By Dr. Charles Gardner
Over the past month, Simcoe Muskoka has experienced a higher than usual number of days with poor air quality caused by smoke from wildfires burning in Ontario and Quebec. People are asking more questions about how wildfire smoke and other pollution sources affect outdoor air quality and our health.
Air quality in Ontario had improved after coal-fired electricity plants were decommissioned, but human activity continues to produce greenhouse gases and pollution that affect the air we breathe. Air pollution from a variety of sources, including vehicle emissions, energy production and usage, and wildfires contribute to climate change.
Climate change is the shifting of long-term weather patterns away from what was normal, and its affects are harming human health including in Simcoe Muskoka. These changes are leading to more frequent and severe extreme weather events, including periods of extreme heat, dry weather or drought and shifts in precipitation that increase the risk of wildfires and poor air quality.
Poor air quality affects us all but each person reacts differently. Some people are at greater risk of experiencing negative health effects, including infants and children, pregnant people and their unborn children, people who work or do strenuous activities outdoors, older adults, and people who have existing illnesses or chronic health conditions (e.g., cancer, diabetes, and heart and lung diseases).
The harmful effects of air pollution depend on several factors: the length of time, the amount, and the type of pollution you are exposed to. Short-term exposure can cause headaches, irritate the eyes, lungs, nose and throat, and aggravate existing conditions like asthma. Air pollution can impact the heart, lung, brain and other organs, and can lead to illness, hospitalization and premature death with long-term exposure increasing the risk of developing heart or lung disease and cancer.
Wildfire smoke can be particularly dangerous to health, even at low levels, as it is made up of a complex mixture of particulate matter and gases that can quickly change and travel hundreds of kilometres. Wildfire smoke causes irritation and inflammation and makes it more difficult for lungs to get oxygen into the blood. Smokey conditions can increase the risk of some infections like pneumonia, ear infections and COVID-19. Mild irritation and discomfort are common and usually disappear when the smoke clears.
In the short term, you can protect yourself from wildfire smoke, poor air quality and other overlapping risks like extreme heat, by being prepared and knowing what to do when these conditions occur. Ontario’s Air Quality Health Index (AQHI) is a tool designed to help you understand how changes in the air quality in your area affects your health. When air quality is poor, you can protect yourself by staying indoors and wearing a well-fitted respirator type mask (e.g., NIOSH, N95 or equivalent) if you must be outdoors. If indoor temperatures are comfortable, closing windows and doors will help to keep indoor air clean. If you have an HVAC system in your home, using the highest rated MERV filter for your system (ideally rated 13 or higher) and setting the fan to recirculate air constantly will also help. Information about more ways to protect yourself is available on the health unit’s website.

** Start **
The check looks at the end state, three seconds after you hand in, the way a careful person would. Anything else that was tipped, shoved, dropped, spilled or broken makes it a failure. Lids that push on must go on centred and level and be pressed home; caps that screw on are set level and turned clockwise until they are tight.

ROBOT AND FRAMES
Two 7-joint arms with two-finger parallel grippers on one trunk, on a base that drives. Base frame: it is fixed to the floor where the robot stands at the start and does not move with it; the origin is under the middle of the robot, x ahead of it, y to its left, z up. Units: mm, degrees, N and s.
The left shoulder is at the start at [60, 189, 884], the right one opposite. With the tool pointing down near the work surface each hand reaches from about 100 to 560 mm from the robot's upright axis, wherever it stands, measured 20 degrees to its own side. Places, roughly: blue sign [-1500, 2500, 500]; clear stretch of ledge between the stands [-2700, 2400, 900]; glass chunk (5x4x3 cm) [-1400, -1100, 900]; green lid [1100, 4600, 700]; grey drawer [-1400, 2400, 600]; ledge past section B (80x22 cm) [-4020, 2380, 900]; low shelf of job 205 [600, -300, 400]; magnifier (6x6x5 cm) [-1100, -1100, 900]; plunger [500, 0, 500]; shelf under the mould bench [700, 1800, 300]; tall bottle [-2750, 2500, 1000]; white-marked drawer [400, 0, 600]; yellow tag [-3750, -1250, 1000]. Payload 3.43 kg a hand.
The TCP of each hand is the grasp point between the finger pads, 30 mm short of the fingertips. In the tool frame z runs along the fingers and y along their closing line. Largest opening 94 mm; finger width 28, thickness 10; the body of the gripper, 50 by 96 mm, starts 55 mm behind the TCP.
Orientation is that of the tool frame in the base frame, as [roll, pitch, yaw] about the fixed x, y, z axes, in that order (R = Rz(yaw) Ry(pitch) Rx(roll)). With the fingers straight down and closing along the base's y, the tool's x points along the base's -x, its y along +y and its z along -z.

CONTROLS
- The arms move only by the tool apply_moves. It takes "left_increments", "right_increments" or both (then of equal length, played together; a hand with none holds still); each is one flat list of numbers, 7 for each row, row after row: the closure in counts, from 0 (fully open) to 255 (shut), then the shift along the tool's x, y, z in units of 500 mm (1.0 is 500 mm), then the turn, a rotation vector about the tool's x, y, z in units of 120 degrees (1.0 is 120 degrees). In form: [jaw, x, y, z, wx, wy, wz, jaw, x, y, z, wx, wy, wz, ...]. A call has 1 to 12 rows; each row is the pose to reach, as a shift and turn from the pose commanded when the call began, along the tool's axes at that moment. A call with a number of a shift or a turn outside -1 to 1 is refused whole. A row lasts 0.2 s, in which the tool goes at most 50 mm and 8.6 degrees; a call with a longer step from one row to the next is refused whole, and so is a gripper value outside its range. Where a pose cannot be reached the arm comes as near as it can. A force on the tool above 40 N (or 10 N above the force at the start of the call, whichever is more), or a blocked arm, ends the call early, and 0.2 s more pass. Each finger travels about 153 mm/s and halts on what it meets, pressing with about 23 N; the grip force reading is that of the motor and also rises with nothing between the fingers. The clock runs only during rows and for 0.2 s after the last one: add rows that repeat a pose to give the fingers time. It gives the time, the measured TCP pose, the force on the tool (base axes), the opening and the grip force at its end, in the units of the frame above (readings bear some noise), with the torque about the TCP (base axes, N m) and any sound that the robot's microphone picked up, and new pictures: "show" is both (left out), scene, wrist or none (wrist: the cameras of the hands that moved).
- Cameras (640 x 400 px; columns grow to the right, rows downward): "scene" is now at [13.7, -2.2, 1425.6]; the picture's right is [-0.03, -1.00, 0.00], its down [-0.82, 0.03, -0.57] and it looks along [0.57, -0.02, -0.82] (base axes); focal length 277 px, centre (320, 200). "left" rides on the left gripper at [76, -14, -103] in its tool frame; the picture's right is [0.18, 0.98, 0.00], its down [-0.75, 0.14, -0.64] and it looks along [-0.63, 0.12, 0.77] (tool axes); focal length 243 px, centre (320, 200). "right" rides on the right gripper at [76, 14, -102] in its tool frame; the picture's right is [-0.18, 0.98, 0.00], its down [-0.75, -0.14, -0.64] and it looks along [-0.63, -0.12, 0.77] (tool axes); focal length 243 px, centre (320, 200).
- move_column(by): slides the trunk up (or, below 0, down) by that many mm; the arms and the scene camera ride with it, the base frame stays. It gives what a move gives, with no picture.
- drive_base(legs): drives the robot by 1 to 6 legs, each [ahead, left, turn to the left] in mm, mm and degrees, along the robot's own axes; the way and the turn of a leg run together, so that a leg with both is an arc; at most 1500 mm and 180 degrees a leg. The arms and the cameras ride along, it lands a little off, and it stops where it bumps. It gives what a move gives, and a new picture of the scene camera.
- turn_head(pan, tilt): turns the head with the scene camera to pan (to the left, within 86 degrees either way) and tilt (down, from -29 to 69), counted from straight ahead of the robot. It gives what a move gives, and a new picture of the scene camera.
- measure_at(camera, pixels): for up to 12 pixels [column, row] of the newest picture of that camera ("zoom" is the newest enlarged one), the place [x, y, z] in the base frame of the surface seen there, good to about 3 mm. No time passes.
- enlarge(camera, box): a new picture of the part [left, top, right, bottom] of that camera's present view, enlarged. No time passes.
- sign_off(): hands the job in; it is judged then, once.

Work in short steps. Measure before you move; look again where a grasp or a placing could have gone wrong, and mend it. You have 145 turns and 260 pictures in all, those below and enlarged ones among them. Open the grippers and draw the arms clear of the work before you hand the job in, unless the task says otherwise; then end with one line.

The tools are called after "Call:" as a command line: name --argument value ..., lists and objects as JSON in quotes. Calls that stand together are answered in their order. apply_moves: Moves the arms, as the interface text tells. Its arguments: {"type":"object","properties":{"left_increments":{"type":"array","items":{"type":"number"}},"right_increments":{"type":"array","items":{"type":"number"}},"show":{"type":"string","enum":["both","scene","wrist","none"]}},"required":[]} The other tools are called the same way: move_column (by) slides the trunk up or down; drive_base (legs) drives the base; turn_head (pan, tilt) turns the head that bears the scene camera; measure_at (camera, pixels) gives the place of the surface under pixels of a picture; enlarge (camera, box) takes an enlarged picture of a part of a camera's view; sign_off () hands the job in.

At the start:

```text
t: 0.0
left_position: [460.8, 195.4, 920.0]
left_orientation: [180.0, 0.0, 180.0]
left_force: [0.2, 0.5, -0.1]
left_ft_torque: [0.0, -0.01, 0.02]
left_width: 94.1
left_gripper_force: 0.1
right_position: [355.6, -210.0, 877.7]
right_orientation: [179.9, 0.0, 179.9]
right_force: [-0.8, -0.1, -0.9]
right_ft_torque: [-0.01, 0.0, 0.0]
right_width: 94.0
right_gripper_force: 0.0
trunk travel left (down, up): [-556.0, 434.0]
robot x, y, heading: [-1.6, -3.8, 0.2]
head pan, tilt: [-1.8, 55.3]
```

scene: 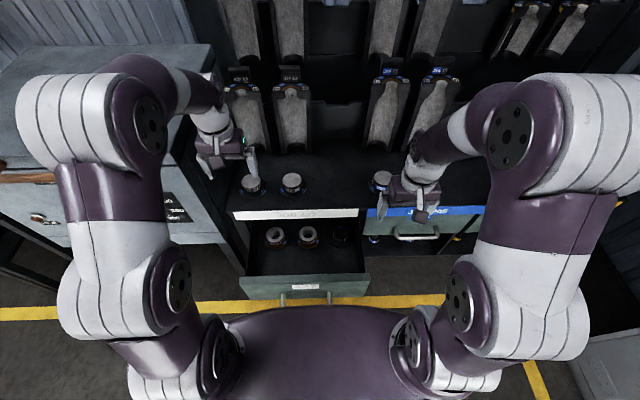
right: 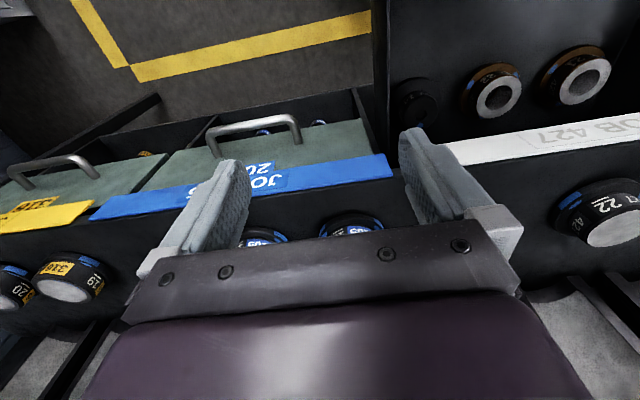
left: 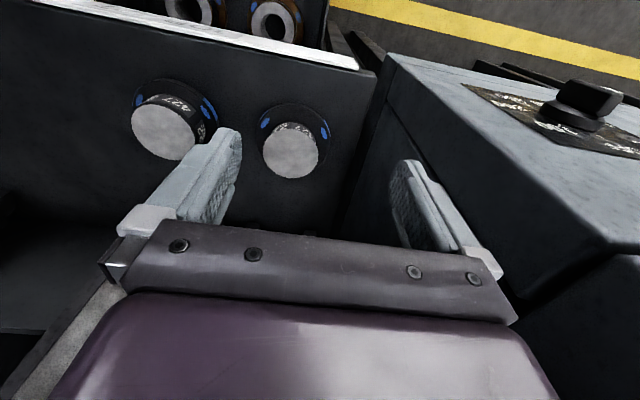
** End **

Improving air quality will take time but individuals, organizations and governments can act and make a difference. Steps such as avoiding unnecessary travel in personal vehicles and not using gas-powered lawn equipment when air quality is poor, can help to “spare the air” and reduce overall air pollution. On a larger scale, people can ask their local, provincial and federal government representatives to stop subsidizing the fossil fuel industry, to invest in greener energy solutions and to create policies that build and support sustainable communities. Together these actions will benefit individual health and well-being, as well as that of our community, economy and environment.